昨年、石川県金沢市に移転開館した国立工芸館(東京国立近代美術館工芸館)。その1周年を記念する展覧会「《十二の鷹》と明治の工芸―万博出品時代から今日まで 変わりゆく姿」が12月12日まで開催されている。
本展は、明治から現代までの工芸作品を通して、変化し続ける工芸家たちの姿を見つめるもの。展示は「明治の工芸」「鈴木長吉と《十二の鷹》」「『熱量』のゆくえ~工芸の変わりゆく姿」の3章構成だ。
第1章「明治の工芸」では、明治の改元以降、廃藩置県、廃刀令、内閣制度の確立など、激動の時代を行きた初代宮川香山をはじめとする工芸家たちの作品を振り返る。
第2章「鈴木長吉と《十二の鷹》」は本展のハイライトと言えるだろう。《十二の鷹》とは、明治の名工で帝室技芸員に任命された鈴木長吉(1848〜1919)が制作の指揮をとり完成させた大作で、現在は重要文化財に指定されている。本作は、当時の最高の技に日本の伝統を加味した最新の「美術」として世界に提示するため、1893年のシカゴ万博で発表されたもの。日本古来の技法である色金の技術を駆使した作品として知られるが、近年の研究では当時の最新技術を駆使したのではないかと指摘されている。会場では、近年復元された飾り布とともに、発表当時の姿で展示。このようなかたちでの展示は北陸地域では初めてとなる。

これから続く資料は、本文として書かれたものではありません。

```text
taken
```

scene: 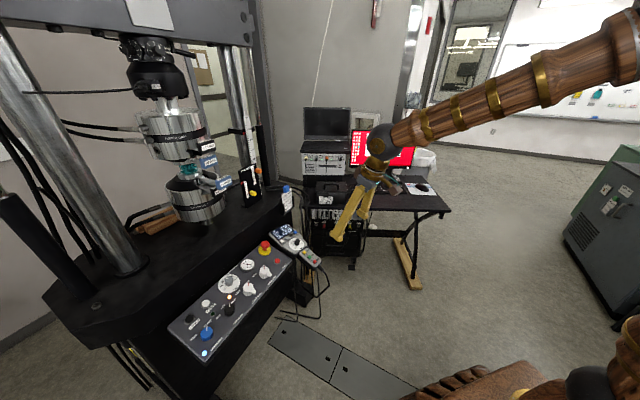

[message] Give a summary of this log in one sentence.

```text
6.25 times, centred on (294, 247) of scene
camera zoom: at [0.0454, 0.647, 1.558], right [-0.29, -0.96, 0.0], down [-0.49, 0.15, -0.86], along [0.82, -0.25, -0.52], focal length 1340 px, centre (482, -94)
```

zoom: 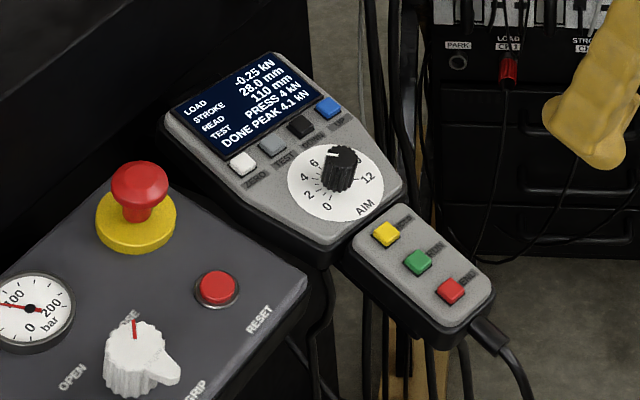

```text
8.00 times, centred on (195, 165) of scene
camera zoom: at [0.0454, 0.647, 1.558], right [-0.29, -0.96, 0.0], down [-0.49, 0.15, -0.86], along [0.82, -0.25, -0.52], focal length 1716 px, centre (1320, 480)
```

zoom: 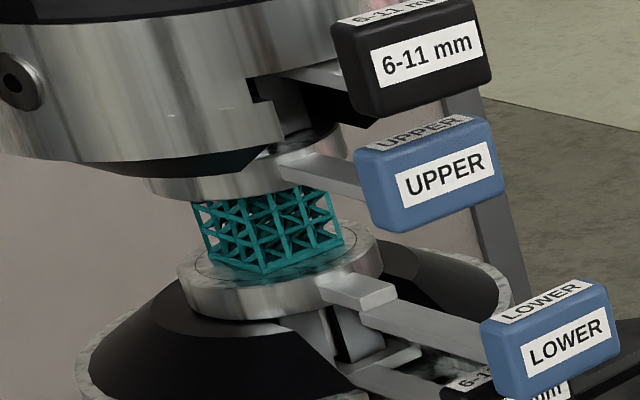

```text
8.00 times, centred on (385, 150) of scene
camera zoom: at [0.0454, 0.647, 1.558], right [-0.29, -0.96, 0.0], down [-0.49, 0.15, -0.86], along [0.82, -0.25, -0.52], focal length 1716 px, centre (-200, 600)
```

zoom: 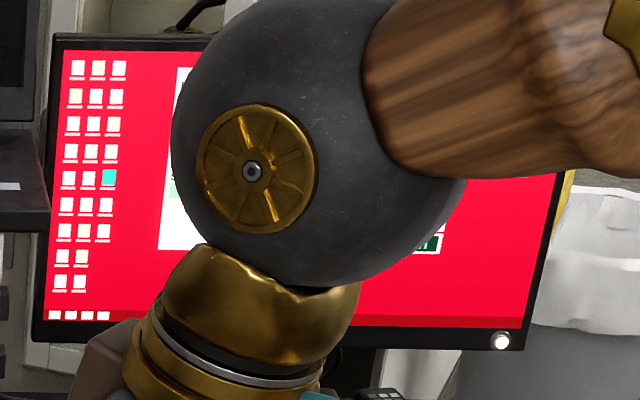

なお同館では《十二の鷹》全12羽を3Dデータ化。スマートフォンやタブレット端末を使うことで、通常の展示では見ることができない角度でじっくり作品を鑑賞できるのも嬉しい。
第3章「『熱量』のゆくえ~工芸の変わりゆく姿」は、明治から大正・昭和へと、時代の変化とともに変容していった工芸家たちの表現に着目。表面的な装飾や大きさに代わり、内面へと向かっていく作家たちの熱量を感じたい。
また本展では、東京国立近代美術館工芸館の開館から移転までの歴史を紹介するコーナーも特設。国立工芸館1周年の節目をお見逃しなく。